● **Extracted text**:
道着を着て組討ち

三瓶さんは柔術着を持ってるからね。俺は空手着だけど、黒の胴着は丈夫だからそれを使ってみた。いつもできることが出来なくなっちゃうね。それに手首がパンパンに張ってきてね。なかなかやりにくいものだが、三瓶さんは胴着を着ると藤原組長仕込みの関節技を今まで防御できたものが忘れちゃうみたいでね。これで何度もスパーリングをやってみた。途中で三瓶さんが首が痛くなってきたので中止してすぐ治療した。道場生は無料で診察を受けられるのがうちのいいところだ。その後は技の研究をやって組討ちの攻防連鎖をやって終了した。あまりガンガンスパーリングをやると体が持たないな。総合格闘技クラスもいろいろなルールでやってみようという事になったので面白味も増してくるよ。それでついついスパーリングばかりやっちゃってたんだが。ちなみに俺は柔道はほんの少し経験があるが段位は持ってない。だけど若いころは初段クラスは何人も転がしてやったことがある。空手をやっていたおかげで受動筋力がついてきてて、投げられない力がついてきたのと、襟をつかむのは柔道家より速いからな。今ではそんな力はないだろうが、相手の投げる力を利用して自分の有利なポジションに移行する技術とかいつの間にかついていた。空手を長年やっていることがほかの格闘技に生きる事なんか若いころは考えたこともなかったよ。若いころは組んで闘うなんて嫌いなことだったんだけどな。

● **Given request 1**:
Extract from the extracted text the words running from "三瓶さんは柔術着を持ってるか" to "嫌いなことだったんだけどな。".

● **Data extract**:
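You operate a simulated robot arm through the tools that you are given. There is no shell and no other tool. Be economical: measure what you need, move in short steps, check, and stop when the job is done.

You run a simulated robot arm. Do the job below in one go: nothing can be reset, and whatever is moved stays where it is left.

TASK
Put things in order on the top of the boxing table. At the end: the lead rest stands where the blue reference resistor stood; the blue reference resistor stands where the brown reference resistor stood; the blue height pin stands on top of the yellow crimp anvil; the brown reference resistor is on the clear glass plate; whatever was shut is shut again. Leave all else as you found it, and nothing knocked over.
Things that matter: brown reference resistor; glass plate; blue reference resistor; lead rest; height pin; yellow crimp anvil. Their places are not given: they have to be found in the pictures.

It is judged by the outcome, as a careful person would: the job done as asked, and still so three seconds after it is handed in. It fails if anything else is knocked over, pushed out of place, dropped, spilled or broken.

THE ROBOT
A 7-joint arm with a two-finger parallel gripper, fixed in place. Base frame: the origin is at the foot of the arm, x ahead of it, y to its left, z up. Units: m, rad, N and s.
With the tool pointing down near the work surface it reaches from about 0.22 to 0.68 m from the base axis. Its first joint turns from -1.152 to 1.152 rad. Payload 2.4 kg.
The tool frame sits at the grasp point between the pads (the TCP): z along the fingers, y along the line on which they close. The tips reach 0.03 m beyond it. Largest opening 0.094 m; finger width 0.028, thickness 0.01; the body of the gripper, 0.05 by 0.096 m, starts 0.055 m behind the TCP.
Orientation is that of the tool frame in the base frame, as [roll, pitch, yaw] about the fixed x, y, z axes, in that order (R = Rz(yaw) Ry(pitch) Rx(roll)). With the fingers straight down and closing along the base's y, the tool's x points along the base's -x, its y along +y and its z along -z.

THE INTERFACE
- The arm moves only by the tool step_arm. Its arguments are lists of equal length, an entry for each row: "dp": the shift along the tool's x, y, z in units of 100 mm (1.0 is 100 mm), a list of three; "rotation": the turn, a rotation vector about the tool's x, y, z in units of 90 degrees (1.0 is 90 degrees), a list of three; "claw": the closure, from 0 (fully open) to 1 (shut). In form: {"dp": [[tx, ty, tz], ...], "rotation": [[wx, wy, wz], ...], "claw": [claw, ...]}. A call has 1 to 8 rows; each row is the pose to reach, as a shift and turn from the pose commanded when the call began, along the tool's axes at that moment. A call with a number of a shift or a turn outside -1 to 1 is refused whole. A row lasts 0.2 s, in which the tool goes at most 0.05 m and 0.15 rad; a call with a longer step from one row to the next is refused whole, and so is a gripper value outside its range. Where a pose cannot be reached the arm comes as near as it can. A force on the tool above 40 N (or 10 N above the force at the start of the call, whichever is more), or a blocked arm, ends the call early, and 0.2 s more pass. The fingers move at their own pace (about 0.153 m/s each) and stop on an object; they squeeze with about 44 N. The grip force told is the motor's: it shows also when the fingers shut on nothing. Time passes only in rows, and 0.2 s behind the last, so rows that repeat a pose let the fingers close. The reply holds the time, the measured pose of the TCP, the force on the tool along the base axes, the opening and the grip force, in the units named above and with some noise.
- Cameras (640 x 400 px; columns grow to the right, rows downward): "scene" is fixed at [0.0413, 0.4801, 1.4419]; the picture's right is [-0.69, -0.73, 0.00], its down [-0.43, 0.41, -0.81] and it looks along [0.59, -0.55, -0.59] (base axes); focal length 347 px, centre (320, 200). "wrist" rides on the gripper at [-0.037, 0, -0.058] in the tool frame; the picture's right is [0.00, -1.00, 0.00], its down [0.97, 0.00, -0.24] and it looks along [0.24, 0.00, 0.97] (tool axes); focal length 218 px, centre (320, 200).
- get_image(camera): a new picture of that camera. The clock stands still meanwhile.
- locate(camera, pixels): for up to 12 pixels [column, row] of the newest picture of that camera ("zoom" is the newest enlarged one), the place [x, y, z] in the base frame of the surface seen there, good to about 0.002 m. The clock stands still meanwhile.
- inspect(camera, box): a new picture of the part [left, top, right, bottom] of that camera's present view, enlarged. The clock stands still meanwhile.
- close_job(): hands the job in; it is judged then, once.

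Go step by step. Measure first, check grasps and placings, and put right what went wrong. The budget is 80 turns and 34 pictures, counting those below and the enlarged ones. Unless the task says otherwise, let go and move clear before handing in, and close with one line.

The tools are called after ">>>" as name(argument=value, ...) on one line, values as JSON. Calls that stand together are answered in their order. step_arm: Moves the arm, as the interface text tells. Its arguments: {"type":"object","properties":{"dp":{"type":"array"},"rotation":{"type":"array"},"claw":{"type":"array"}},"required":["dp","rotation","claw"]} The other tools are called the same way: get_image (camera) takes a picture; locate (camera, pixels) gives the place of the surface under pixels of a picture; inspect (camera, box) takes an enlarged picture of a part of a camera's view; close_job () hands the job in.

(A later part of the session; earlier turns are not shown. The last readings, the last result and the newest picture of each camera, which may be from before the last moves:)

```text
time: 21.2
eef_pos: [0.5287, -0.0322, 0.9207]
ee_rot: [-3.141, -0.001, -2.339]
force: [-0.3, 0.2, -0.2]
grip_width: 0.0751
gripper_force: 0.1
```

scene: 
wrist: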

● **Given request 2**:
Begin at the line containing "- Cameras (640", end at the line containing "- inspect(camera, box): a", and reproduce every line in that range exactly, both ends included.

● **Expected answer 1**:
三瓶さんは柔術着を持ってるからね。俺は空手着だけど、黒の胴着は丈夫だからそれを使ってみた。いつもできることが出来なくなっちゃうね。それに手首がパンパンに張ってきてね。なかなかやりにくいものだが、三瓶さんは胴着を着ると藤原組長仕込みの関節技を今まで防御できたものが忘れちゃうみたいでね。これで何度もスパーリングをやってみた。途中で三瓶さんが首が痛くなってきたので中止してすぐ治療した。道場生は無料で診察を受けられるのがうちのいいところだ。その後は技の研究をやって組討ちの攻防連鎖をやって終了した。あまりガンガンスパーリングをやると体が持たないな。総合格闘技クラスもいろいろなルールでやってみようという事になったので面白味も増してくるよ。それでついついスパーリングばかりやっちゃってたんだが。ちなみに俺は柔道はほんの少し経験があるが段位は持ってない。だけど若いころは初段クラスは何人も転がしてやったことがある。空手をやっていたおかげで受動筋力がついてきてて、投げられない力がついてきたのと、襟をつかむのは柔道家より速いからな。今ではそんな力はないだろうが、相手の投げる力を利用して自分の有利なポジションに移行する技術とかいつの間にかついていた。空手を長年やっていることがほかの格闘技に生きる事なんか若いころは考えたこともなかったよ。若いころは組んで闘うなんて嫌いなことだったんだけどな。

● **Expected answer 2**:
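- Cameras (640 x 400 px; columns grow to the right, rows downward): "scene" is fixed at [0.0413, 0.4801, 1.4419]; the picture's right is [-0.69, -0.73, 0.00], its down [-0.43, 0.41, -0.81] and it looks along [0.59, -0.55, -0.59] (base axes); focal length 347 px, centre (320, 200). "wrist" rides on the gripper at [-0.037, 0, -0.058] in the tool frame; the picture's right is [0.00, -1.00, 0.00], its down [0.97, 0.00, -0.24] and it looks along [0.24, 0.00, 0.97] (tool axes); focal length 218 px, centre (320, 200).
- get_image(camera): a new picture of that camera. The clock stands still meanwhile.
- locate(camera, pixels): for up to 12 pixels [column, row] of the newest picture of that camera ("zoom" is the newest enlarged one), the place [x, y, z] in the base frame of the surface seen there, good to about 0.002 m. The clock stands still meanwhile.
- inspect(camera, box): a new picture of the part [left, top, right, bottom] of that camera's present view, enlarged. The clock stands still meanwhile.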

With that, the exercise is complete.